Provided passage >>
## START

Harry Wu over de Chinese ?laogai?, de kampen waar de gevan- genen zich doodwerken voor de westerse markt. Een gesprek.

SOMS vraagt men mij wel : waar vecht je eigenlijk voor ? Wel, ik vecht voor één ding : ik wil het woord ?laogai?, L-A-O-G-A-I, in elk woordenboek van elke taal, in alle landen zien staan, net als het woord Goelag. U weet dat goelag vóór 1974 óók geen woord was, en vandaag is het dat wel. De Goelag van de Sovjetunie is nu bekend in alle landen. De laogai verdient niet minder.?

Harry Wu (59) is de professionele Troublemaker. Negentien jaar lang zat hij in werkkampen in China, vanwege zijn afkomst en zijn politieke mening. Toen hij eruit kwam en naar de VS kon emigreren, stelde hij vast dat zijn geweten hem terugstuurde. Er is geen ander woord voor : in die negentien jaar had hij een vijand gevonden, de laogai, het Chinese kampsysteem waar gevangenen dwangarbeid verrichten tot de dood erop volgt. Of tot ze, in alle geval, helemaal murw zijn. In Amerika ontdekte hij dat de producten die hij en zijn medegevangenen maakten, door China uitgevoerd werden en als bona fide koopwaar op de internationale markt verkocht worden, tegen alle akkoorden, reglementen en verbodsbepalingen in. Harry Wu pakte een videocamera en keerde terug naar China, om de kampen van de laogai, de Chinese Goelag-archipel, te gaan filmen. Want die waren in het Westen omzeggens niet bekend. Zijn films kwamen op onze televisiescherme. Zijn eerste boek, ?Bittere Kou?, deed heel wat stof opwaaien. In China kwam hij op de lijst van veertig meest gezochte vijanden van de staat.

## END

Collected material >>
## START

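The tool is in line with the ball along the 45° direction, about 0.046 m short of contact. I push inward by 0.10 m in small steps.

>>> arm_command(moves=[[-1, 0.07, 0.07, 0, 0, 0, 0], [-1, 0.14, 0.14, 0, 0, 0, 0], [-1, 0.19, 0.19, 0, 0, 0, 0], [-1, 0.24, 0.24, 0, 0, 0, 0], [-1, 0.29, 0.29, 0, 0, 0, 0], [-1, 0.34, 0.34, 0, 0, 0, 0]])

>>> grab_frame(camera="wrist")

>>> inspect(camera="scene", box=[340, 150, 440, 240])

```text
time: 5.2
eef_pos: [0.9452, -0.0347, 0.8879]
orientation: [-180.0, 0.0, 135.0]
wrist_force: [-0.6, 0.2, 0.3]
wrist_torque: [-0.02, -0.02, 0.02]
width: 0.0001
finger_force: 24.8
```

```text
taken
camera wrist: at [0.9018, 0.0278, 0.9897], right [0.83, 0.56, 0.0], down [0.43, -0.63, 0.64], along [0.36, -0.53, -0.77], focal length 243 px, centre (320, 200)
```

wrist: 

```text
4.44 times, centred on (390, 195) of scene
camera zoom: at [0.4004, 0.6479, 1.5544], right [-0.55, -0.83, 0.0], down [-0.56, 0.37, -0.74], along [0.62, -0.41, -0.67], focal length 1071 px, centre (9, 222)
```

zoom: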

## END

Task requirements >>
1. Your answer is an exact quotation from the provided passage: it starts at "SOMS vraagt men" and ends at "verdient niet minder.?".
2. Your answer continues the provided passage from its final sentence.

Written answers >>
1.
SOMS vraagt men mij wel : waar vecht je eigenlijk voor ? Wel, ik vecht voor één ding : ik wil het woord ?laogai?, L-A-O-G-A-I, in elk woordenboek van elke taal, in alle landen zien staan, net als het woord Goelag. U weet dat goelag vóór 1974 óók geen woord was, en vandaag is het dat wel. De Goelag van de Sovjetunie is nu bekend in alle landen. De laogai verdient niet minder.?

2.
De derde of de vierde keer dat hij terugging, werd hij gepakt aan de grens. De modernisering van China had ervoor gezorgd dat de grenswachten nu over computers beschikten. Gelukkig was hij ondertussen bekend en dissident, en kreeg hij de aandacht van de VS en uit het Westen, zodat hij na een proces, veroordeeld, China uitgezet werd. Met die belevenissen begint zijn nieuwe boek, ?Troublemaker? dus. De spelbederver eigenlijk, die in het Westen dat zo graag ongestoord zaken zou doen met de Chinese groeipool (14 procent groei per jaar !), met mensenrechten aankomt en onplezierige waarheden vertelt. Alleen al om het lef dat deze man heeft, die het nodig vindt in zijn eentje op te staan tegen de maoïstische bureaucratie (?Zolang er naar Mao Zedong verwezen wordt,? zegt hij in het interview, ?zal China niet helemaal genezen zijn.?), om de eer te redden misschien, en zijn landgenoten ervan te overtuigen dat ?zelfrespect? de eerste vereiste is om de dictatuur te kunnen aanpakken, is het nodig naar hem te luisteren, en zijn boek te lezen. Hij zal er zich niet populair mee maken, maar het is nodig te geloven dat hij kan winnen. Zeker op het moment dat de Verenigde Staten het grote bezoek van president Bill Clinton aan Peking voorbereiden met tal van concessies aan de Chinese leiding. En dat de overal waarneembare signalen luiden : handel en economie moeten nu maar eerst komen, het gaat om de werkgelegenheid in de Verenigde Staten. Die mensenrechten in China moeten maar wachten tot het daar vanzelf weer beter wordt. Het is een stelling waar Harry Wu niet echt van opkijkt, maar die hij wel bestrijdt. In naam van de Chinezen.

U heeft negentien jaar in Chinese kampen gezeten en kon dan naar de Verenigde Staten. Waarom is u dan teruggegaan ?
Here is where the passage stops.